O cérebro humano é um órgão social. As reações fisiológicas e neurológicas são direta e profundamente moldadas pela interação social. Apoiar equipes colaborativas e criar um ambiente que fomente mudanças produtivas gera conforto e melhores respostas fisiológicas. Respostas às ameaças, em geral, são desencadeada em ocasiões sociais e tendem a ser mais intensas e duradouras do que as respostas às recompensas. Bons líderes devem oferecer ambientes que propiciem segurança, autonomia, senso de justiça, boas relações interpessoais e percepção de si mesmo como em ascensão social.

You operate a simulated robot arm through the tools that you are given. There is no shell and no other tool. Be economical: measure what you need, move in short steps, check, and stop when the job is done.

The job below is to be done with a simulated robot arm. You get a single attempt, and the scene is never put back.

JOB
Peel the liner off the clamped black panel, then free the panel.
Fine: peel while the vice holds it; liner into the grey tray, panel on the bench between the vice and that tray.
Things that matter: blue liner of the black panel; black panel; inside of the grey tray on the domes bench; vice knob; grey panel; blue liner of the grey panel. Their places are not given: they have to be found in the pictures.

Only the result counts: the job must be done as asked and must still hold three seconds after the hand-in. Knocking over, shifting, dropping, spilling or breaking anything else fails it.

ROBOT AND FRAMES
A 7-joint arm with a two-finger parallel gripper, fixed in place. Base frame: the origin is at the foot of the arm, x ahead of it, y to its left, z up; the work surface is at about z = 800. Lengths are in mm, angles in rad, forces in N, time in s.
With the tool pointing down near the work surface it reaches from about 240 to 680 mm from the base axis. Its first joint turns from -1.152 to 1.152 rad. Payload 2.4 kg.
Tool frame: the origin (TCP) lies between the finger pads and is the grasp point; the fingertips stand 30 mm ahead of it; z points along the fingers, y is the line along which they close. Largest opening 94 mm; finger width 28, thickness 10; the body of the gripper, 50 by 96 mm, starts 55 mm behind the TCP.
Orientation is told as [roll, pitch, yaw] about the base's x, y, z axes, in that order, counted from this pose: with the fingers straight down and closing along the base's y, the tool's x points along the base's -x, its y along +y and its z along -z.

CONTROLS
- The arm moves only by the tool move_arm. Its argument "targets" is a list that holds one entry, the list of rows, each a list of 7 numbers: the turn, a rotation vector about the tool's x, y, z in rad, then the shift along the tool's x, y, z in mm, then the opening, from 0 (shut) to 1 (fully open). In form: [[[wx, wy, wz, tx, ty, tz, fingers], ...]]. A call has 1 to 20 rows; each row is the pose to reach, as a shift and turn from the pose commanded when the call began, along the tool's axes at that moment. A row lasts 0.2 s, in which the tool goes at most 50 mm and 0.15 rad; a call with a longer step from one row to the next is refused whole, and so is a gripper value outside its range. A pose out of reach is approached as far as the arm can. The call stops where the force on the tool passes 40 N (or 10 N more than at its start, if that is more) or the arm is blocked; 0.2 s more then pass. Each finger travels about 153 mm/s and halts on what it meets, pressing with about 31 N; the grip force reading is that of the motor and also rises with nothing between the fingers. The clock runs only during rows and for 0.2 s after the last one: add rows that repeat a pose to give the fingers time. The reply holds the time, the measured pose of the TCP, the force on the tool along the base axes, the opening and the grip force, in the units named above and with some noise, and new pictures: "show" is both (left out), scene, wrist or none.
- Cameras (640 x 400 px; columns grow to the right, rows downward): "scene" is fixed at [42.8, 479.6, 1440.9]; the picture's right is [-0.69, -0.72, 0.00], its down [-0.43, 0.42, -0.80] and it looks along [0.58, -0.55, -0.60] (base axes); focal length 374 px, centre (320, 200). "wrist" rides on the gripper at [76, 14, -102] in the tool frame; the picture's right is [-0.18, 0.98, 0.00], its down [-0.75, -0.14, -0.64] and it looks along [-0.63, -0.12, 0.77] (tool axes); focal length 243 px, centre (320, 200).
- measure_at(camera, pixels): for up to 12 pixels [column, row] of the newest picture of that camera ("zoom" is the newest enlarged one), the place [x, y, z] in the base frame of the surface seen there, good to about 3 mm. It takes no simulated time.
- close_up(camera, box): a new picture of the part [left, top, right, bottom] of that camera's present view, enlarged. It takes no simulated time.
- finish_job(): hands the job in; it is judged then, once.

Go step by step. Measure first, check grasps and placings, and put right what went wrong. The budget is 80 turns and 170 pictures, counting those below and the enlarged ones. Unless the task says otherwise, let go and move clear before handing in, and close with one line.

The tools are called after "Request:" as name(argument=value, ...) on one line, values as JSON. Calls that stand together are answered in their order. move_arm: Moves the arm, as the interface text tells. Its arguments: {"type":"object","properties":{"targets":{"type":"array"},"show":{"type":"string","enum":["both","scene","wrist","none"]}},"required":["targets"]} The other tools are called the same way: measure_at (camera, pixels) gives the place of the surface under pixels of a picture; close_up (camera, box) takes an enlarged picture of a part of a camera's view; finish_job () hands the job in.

Indivíduos que percebem a si mesmos como tendo oportunidades de ascensão social, que acreditam em suas atividades e atitudes como alavancando suas vidas apresentam maior ativação nas áreas de recompensa do cérebro, diminuindo seu envolvimento em atividades de risco, bem como, o uso de drogas psicoestimulantes e álcool.
Bibliografia:
Inagaki, T.K., Muscatell, K.A., Moeini, M., Dutcher, J., Jevtic, I., Irwin, M.R., & Eisenberger, N.I. (2015). Yearning for connection? Loneliness is associated with increased ventral striatum activity to close others. Social, Cognitive, and Affective Neuroscience. Inagaki(2015)SCAN.pdf
Nakamura, J., & Csikszentmihalyi, M. (2002). The concept of flow. In C. R. Snyder & S. J. Lopez (Eds.), Handbook of positive psychology (pp. 89-105). New York: Oxford University Press.
Peavy, G. M., Salmon, D. P., Jacobson, M. W., Hervey, A., Gamst, A. C., Wolfson, T., et. al. Effects of chronic stress on memory decline in cognitively normal and mildly impaired older adults. American Journal of Psychiatry, 166, 1408 1384–1391. 2009. doi: 10.1176/appi.ajp.2009.09040461.
Praag, H. van , Kempermann, G. e Gage, F. H. Running increases cell proliferation and neurogenesis in the adult mouse dentate gyrus. Nature Neuroscience.2, 266 – 270. 1999. doi:10.1038/6368.
Price, D.D.; Verner, G.N. e Schwartz, J.M. Plasticity in brain processing and modulation of pain. Progress in Brain Research. 157, 331-353. 2006. doi: 10.1016/S0079-6123(06)57020-7.